By Elizabeth Schulte | October 28, 2005 | Page 2

THREE WEEKS. That's how long the U.S. and other governments have to deliver desperately needed relief to the mountainous regions of Pakistan ravaged by an earthquake earlier this month. Or hundreds of thousands more people will die.

"There is a three-week window of opportunity to deliver assistance to mountainous areas before the first snowfall," the United Nation's (UN) humanitarian office reported October 24.

How you can help

The Labour Education Foundation of Pakistan, in collaboration with Women Workers Help Line, National Trade Union Federation and Labour Party Pakistan is setting up relief camps in Lahore and Karachi to help victims in the worst-hit areas. They have also initiated the Labour Relief Campaign. For more information, go to www.laborpakistan.org or e-mail [email protected].
 

The death toll from the devastating earthquake--measured at 7.8 on the Richter scale--that struck northeastern Pakistan October 8 has already reached 100,000. But hundreds of thousands more lives hang in the balance as they struggle to find food, shelter and medical attention before the freezing winter takes hold.

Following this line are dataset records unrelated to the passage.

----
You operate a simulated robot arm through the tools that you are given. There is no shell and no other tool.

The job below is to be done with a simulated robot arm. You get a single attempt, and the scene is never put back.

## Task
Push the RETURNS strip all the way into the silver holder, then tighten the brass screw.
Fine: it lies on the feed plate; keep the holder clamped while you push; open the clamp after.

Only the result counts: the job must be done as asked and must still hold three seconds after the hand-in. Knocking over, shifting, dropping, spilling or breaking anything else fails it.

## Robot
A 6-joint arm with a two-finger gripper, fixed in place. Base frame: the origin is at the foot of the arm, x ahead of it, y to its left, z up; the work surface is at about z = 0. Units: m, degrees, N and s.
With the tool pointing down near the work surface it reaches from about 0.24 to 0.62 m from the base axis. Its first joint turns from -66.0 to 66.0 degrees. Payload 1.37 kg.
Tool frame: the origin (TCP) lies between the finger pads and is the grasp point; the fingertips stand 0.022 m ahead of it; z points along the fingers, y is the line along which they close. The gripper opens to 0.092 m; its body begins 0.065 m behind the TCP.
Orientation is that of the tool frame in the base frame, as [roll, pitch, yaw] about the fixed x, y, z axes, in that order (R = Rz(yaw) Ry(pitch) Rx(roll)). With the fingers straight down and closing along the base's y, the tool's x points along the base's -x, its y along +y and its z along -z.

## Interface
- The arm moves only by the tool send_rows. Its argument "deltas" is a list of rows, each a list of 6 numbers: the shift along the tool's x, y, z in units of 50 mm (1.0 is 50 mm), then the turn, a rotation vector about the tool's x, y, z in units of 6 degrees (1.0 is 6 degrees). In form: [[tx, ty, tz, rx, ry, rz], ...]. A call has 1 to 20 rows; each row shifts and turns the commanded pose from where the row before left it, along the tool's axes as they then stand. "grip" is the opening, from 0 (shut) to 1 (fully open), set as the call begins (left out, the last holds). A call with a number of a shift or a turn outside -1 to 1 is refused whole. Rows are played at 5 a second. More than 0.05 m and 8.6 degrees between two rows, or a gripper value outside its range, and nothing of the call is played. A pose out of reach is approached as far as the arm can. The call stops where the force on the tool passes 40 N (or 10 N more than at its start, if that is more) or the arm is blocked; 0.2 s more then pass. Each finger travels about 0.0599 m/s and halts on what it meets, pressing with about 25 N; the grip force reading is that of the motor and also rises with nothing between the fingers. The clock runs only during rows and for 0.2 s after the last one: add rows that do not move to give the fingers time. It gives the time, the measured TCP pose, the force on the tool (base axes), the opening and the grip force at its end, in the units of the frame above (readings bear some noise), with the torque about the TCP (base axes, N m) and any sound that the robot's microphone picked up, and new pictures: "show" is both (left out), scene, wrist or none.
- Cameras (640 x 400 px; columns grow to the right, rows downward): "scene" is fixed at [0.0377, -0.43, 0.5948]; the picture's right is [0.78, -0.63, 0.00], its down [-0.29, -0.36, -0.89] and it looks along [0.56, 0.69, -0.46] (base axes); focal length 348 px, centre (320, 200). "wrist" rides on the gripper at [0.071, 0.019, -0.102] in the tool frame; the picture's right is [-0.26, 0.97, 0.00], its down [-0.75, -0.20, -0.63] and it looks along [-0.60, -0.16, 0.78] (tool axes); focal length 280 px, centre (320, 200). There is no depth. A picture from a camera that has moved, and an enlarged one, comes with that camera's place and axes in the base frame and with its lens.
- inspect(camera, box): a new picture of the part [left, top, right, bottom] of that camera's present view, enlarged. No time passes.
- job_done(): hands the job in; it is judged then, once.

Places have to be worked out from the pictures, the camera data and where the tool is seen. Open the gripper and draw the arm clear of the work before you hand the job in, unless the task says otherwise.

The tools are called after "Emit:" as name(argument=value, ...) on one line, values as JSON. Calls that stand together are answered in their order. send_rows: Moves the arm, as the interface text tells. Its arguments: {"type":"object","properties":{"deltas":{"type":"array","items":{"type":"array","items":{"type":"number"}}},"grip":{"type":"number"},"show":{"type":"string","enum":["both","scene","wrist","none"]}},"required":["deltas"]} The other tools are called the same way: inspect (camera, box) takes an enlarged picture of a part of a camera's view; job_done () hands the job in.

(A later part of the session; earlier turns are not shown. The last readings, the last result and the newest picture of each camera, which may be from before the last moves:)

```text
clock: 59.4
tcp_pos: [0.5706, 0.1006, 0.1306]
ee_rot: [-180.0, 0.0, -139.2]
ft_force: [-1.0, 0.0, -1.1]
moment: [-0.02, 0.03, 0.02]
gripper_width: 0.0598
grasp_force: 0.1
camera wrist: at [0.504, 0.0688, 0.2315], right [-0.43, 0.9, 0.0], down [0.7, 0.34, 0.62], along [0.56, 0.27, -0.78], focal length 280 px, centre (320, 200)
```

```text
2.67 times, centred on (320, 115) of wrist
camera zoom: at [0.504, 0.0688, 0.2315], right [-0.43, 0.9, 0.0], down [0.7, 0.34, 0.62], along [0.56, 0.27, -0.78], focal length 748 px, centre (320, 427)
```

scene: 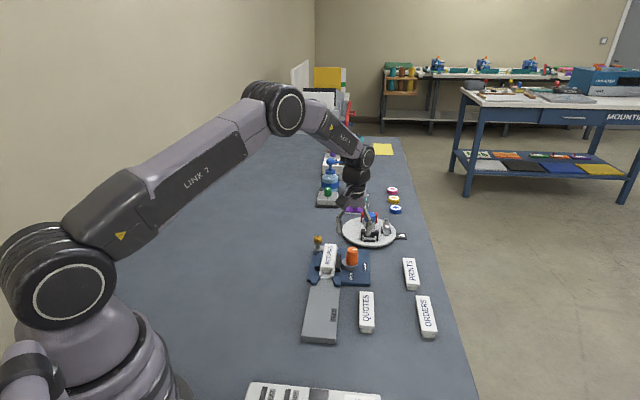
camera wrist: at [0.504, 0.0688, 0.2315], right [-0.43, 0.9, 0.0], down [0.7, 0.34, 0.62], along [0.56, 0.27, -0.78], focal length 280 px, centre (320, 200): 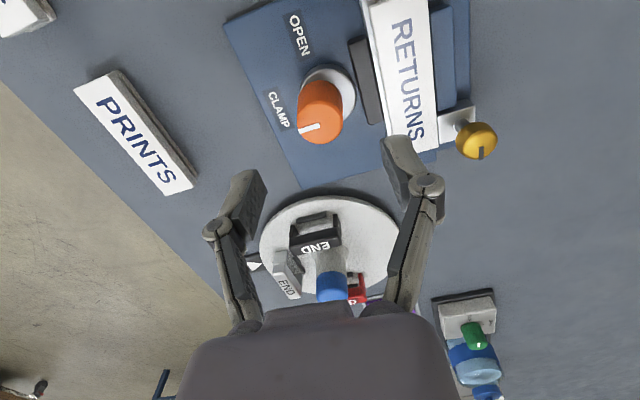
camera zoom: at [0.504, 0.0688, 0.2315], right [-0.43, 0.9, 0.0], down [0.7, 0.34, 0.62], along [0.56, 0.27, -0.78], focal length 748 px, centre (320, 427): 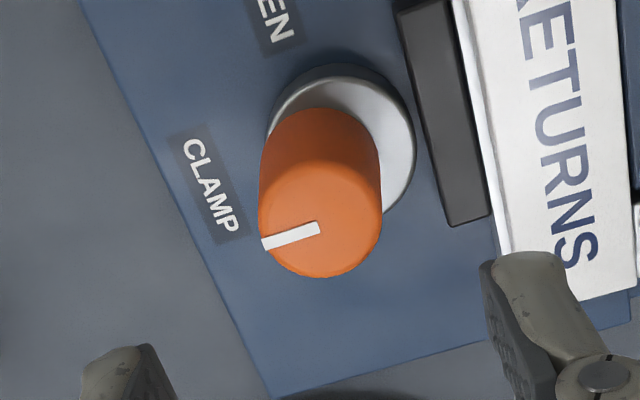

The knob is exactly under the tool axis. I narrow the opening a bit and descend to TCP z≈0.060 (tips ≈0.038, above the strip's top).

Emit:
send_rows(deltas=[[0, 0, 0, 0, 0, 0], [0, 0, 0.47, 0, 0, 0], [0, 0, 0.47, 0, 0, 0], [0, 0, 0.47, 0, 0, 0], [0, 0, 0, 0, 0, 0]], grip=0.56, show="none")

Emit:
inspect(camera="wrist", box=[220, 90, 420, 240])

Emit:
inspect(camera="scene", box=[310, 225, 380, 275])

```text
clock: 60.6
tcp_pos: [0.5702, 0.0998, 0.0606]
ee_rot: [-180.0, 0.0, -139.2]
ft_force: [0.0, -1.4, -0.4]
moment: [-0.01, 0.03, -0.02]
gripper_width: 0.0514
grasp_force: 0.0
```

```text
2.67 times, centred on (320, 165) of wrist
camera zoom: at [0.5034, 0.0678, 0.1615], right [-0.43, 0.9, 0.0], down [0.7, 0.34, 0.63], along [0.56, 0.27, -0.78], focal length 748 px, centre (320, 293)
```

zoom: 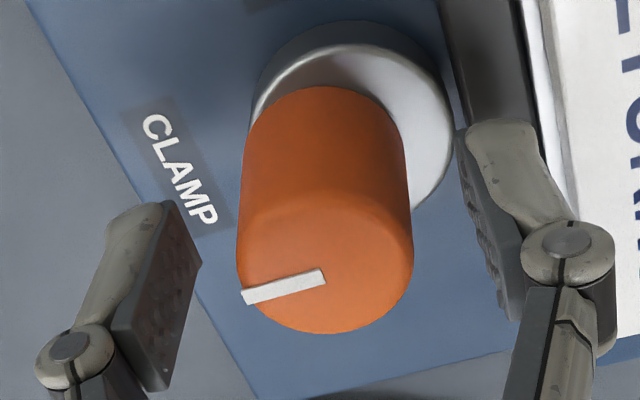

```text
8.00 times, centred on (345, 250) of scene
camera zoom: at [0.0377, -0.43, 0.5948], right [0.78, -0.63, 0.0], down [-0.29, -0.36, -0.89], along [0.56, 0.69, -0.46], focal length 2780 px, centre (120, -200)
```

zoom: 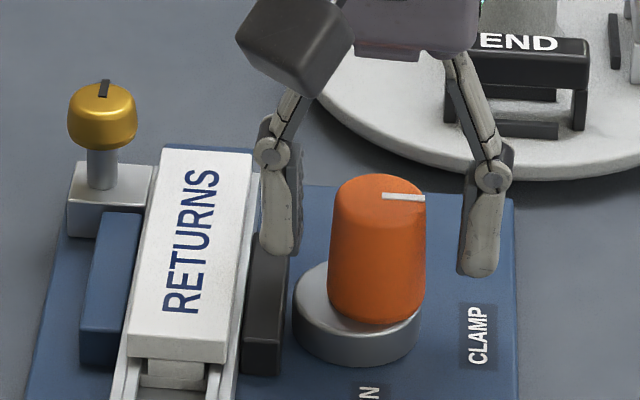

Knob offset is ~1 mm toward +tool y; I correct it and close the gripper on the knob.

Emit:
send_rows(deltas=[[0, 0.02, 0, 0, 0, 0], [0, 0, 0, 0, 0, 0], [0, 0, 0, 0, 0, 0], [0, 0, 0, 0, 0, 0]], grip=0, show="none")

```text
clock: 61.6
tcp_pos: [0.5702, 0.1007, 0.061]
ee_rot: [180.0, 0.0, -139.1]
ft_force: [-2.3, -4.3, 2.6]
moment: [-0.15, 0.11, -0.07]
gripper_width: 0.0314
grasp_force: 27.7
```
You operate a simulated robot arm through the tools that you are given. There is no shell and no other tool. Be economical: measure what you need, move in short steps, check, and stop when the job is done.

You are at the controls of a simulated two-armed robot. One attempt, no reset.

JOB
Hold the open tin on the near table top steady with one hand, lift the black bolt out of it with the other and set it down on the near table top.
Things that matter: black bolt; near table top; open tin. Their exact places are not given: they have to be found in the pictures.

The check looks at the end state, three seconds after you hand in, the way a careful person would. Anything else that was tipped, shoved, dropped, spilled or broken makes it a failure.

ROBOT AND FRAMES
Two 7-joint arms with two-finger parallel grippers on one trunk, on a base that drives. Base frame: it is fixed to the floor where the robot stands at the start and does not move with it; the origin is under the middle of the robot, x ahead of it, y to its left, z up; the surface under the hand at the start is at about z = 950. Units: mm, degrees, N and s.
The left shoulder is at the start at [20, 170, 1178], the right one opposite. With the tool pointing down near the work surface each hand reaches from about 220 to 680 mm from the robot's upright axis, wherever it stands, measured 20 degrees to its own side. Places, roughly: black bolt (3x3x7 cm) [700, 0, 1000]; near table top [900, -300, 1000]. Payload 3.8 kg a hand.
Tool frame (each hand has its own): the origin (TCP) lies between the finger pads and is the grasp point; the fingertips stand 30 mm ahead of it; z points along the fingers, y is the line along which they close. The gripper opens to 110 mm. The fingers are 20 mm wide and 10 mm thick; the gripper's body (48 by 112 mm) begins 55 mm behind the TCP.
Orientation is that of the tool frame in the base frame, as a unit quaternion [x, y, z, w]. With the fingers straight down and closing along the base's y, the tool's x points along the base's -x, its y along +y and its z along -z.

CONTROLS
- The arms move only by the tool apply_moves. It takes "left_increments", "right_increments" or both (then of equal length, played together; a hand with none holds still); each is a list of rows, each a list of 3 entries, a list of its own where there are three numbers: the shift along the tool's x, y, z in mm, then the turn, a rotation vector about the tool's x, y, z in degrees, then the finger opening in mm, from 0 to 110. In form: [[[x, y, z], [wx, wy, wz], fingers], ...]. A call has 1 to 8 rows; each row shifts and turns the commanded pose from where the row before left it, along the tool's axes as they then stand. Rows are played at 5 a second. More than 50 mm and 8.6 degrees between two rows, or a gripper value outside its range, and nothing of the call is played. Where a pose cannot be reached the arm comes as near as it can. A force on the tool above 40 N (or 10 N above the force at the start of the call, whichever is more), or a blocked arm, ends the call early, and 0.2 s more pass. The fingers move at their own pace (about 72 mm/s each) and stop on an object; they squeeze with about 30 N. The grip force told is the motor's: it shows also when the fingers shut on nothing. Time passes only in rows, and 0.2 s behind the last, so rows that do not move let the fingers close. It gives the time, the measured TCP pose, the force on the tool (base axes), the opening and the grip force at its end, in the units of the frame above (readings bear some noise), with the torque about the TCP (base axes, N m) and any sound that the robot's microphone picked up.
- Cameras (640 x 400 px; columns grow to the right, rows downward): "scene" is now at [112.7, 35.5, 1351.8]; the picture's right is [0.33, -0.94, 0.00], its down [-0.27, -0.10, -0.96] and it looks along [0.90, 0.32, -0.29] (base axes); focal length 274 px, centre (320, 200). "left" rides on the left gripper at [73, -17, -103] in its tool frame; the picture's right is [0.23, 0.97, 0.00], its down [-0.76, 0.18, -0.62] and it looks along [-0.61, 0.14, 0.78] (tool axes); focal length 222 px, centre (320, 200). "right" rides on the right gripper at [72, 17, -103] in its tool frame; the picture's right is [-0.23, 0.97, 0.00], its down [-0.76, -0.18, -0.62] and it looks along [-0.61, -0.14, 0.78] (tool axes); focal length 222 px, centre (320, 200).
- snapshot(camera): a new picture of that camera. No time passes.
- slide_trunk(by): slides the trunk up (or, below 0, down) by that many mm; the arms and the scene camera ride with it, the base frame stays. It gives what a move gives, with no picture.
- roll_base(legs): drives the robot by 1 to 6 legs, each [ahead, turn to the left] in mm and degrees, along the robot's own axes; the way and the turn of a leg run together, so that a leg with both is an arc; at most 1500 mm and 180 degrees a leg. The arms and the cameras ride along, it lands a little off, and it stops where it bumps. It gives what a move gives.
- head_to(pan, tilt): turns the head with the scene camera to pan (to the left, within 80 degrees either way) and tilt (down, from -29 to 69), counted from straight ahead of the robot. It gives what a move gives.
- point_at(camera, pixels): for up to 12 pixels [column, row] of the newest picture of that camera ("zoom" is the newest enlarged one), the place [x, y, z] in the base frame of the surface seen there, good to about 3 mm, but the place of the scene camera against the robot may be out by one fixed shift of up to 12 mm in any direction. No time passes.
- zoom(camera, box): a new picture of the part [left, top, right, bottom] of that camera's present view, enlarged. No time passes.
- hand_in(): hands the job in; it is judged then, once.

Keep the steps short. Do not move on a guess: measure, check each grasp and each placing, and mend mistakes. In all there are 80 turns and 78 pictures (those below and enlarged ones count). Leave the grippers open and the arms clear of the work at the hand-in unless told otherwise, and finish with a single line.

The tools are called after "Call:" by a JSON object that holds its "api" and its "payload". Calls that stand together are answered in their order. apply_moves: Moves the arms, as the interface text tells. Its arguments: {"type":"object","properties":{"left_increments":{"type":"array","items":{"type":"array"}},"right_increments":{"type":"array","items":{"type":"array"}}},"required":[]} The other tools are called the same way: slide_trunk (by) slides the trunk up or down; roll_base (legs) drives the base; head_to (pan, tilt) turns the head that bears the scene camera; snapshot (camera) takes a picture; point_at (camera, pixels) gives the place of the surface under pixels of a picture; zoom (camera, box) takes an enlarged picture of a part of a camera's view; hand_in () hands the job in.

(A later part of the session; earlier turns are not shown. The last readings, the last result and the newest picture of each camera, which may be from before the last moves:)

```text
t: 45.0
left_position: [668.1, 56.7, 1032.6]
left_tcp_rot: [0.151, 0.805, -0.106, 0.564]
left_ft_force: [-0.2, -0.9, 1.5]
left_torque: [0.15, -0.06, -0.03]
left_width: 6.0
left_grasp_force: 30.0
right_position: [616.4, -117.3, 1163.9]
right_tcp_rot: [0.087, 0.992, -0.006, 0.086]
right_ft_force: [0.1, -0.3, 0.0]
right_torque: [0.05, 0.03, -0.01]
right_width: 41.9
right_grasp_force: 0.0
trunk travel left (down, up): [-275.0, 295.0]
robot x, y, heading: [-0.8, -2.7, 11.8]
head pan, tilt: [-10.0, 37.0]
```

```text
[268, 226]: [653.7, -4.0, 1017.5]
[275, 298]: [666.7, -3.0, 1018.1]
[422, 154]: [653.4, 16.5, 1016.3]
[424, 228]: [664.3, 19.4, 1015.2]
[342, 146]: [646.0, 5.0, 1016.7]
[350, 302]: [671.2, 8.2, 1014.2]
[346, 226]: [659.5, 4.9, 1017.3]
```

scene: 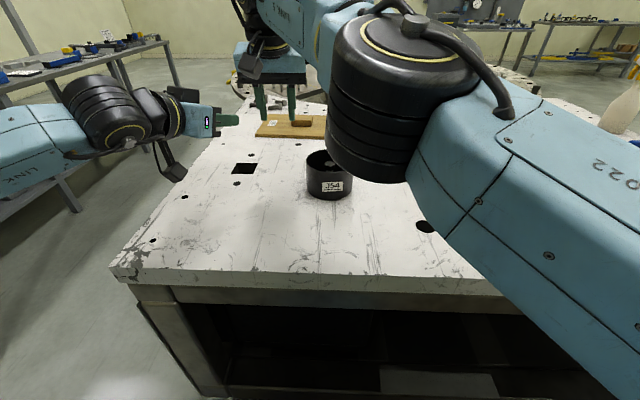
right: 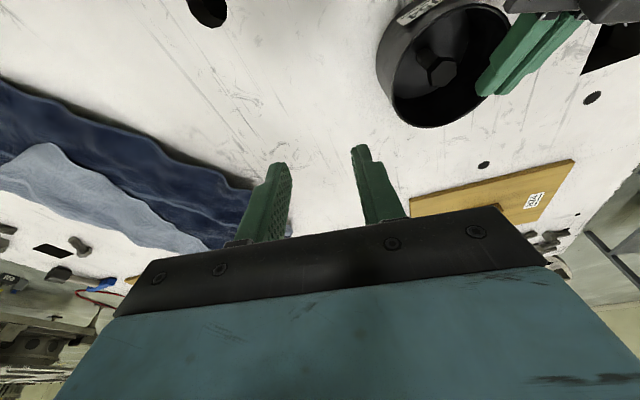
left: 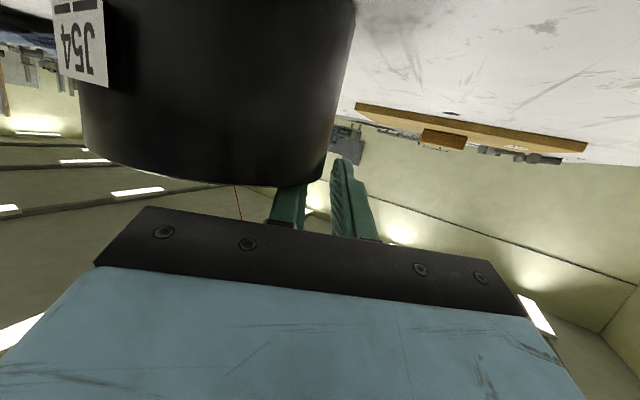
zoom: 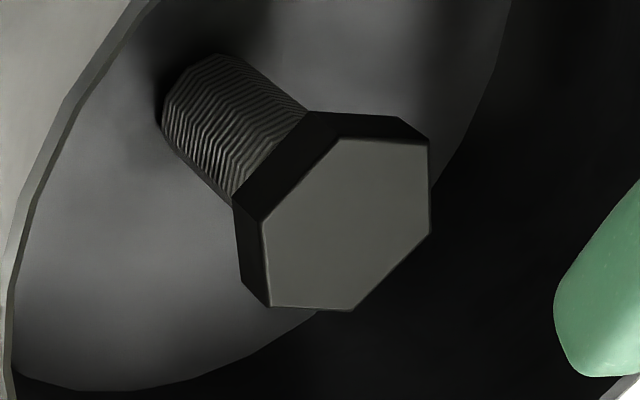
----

And support from the U.S. and other major powers has been pitiful--especially considering that Washington has enormous amounts of state-of-the-art military equipment devoted to the occupation of neighboring Afghanistan.

In Muzaffarbad, the capital of the part of the disputed region of Kashmir controlled by Pakistan, 70 percent of all housing was destroyed by the quake. On October 23, more aftershocks hit, measuring 6.0 on the Richter scale--among the strongest of nearly 900 aftershocks recorded since October 8.

Emergency aid workers have not yet been able to reach thousands of survivors trapped in isolated mountainous areas. "It has been pouring since the morning, and I doubt anyone got any relief through," Sonia Jabbar, a social activist from Uri, told the Inter Press Service (IPS). "It's freezing cold, and even the tents and temporary tin and plastic shelters that a few villages have managed to get are proving ridiculously inadequate. The most pressing need is shelter--shelter that can withstand the elements."

In Karnah, Jabbar said, "The region is already getting snowed up. Once winter sets in, Karnah is cut off for five to six months. So whatever needs to happen here must happen in the next couple of weeks on a war footing."

The conditions that survivors are forced to endure--living in overcrowded quarters and depending on water contaminated by dead bodies and animal carcasses--make them easy prey to any number of diseases. "If we don't act fast there are chances of widespread diarrhea, cholera, typhoid and measles. Even polio, a disease that had almost been eradicated may resurface," Qaisar Sajjad, general secretary of the Pakistan Medical Association in Karachi, told the IPS.

In mid-October, Bush grabbed some headlines with a visit to the Pakistani Embassy in Washington to offer his sympathy. But the devastation of the earthquake has all but dropped out of the pages of the American press obsessed with tracking Hurricane Wilma's descent on the Florida coast.

Once again, Washington's warped priorities have been laid bare.